The Museo de la NaciĆ³n, (National Museum of Archaeology, Anthropology, and History Museum) which traces the history of Peru’s Pre-Columbian ancient civilizations including the Incas; also includes galleries of the conquistadors,  the post-Inca Spanish settlement of Peru, and the political and military history of Peru.  One gallery is devoted to the paintings of the various presidents of Peru over time. While the National Museum is more historically encompassing than the Larco Museum, both offer exhibitions which are distinctive and unique to their respective museums.

Like the Museo Larco, the Museo de Nacion also has beautiful grounds to enjoy.

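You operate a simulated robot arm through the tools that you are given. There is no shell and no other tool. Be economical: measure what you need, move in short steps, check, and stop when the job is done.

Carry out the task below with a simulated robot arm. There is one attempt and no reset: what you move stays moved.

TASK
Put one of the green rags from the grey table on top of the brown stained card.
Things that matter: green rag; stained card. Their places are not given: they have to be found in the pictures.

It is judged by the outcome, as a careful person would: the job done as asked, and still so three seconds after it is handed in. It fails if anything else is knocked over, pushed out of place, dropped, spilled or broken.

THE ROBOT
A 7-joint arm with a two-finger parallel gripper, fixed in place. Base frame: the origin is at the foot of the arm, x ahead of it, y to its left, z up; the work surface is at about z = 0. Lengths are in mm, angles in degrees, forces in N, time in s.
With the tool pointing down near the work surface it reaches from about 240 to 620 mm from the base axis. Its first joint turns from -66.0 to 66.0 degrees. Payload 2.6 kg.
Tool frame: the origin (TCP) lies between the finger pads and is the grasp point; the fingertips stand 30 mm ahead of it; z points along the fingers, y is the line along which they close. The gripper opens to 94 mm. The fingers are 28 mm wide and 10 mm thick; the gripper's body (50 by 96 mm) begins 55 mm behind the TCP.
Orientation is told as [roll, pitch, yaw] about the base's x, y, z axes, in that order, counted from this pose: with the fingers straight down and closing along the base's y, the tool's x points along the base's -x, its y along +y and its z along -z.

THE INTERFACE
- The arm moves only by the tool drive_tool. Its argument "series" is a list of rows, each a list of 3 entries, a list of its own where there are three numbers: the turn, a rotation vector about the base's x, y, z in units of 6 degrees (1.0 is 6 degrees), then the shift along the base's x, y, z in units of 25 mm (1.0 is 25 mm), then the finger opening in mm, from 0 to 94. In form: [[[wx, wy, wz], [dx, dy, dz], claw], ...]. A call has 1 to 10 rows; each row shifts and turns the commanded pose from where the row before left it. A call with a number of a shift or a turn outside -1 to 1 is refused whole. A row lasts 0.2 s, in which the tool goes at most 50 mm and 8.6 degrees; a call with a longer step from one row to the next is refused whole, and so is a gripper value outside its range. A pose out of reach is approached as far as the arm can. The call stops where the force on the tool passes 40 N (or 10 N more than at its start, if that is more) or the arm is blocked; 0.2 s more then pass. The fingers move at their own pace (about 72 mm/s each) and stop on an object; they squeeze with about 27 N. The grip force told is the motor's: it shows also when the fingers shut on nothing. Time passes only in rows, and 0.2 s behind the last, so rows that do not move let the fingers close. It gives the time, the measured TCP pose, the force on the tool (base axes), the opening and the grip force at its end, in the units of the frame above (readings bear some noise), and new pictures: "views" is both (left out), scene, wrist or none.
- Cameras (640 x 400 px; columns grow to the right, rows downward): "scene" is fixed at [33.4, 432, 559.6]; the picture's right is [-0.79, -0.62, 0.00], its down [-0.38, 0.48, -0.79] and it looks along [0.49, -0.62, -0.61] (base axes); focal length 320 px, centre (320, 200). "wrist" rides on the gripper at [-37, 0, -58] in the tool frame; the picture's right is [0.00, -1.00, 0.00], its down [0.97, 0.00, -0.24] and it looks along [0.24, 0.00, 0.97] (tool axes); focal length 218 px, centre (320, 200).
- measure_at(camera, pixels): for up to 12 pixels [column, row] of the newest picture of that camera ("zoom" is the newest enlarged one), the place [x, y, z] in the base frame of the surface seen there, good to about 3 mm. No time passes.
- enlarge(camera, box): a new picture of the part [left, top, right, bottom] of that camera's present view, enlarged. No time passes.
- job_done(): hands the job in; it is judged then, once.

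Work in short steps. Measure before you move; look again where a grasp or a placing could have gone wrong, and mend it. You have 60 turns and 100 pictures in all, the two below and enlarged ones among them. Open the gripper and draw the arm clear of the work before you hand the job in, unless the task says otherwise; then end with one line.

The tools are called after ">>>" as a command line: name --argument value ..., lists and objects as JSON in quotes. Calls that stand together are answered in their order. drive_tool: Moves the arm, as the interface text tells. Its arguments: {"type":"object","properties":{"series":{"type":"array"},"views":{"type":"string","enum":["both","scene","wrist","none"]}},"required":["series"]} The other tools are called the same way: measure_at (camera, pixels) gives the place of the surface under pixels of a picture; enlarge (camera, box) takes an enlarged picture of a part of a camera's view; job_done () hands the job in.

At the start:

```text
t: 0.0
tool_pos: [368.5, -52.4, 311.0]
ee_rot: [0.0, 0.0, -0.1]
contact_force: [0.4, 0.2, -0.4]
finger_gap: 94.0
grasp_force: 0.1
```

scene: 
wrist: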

The Museo de Art Contemporanio (Museum of Contemporary Art) is best enjoyed if taken as part of a tour to appreciate the collection.  Tour guides, who are art students, are generally available right there on the spot. The collection is primarily from South American artists, with a few international contributions.  The museum is not only surrounded by beautiful grounds, but also is encompassed by a park as well, which one can take advantage of on a beautiful weather day. Here are a few of the paintings and sculpture pieces at the museum:


Museo de MATE possesses the world’s largest collection of the world reknown international photographer, Mario Testino's work.  After 35 years living abroad, it was Testino’s personal desire to bring the largest collection of his work to Lima, his hometown, as a contribution to the cultural heritage of Peru.  Mario had photographed many celebrities over his life time. A special gallery is devoted to Princess Diana.


The above museums were by no means all the museums in Lima, but were the ones that we had the chance to visit while in the city.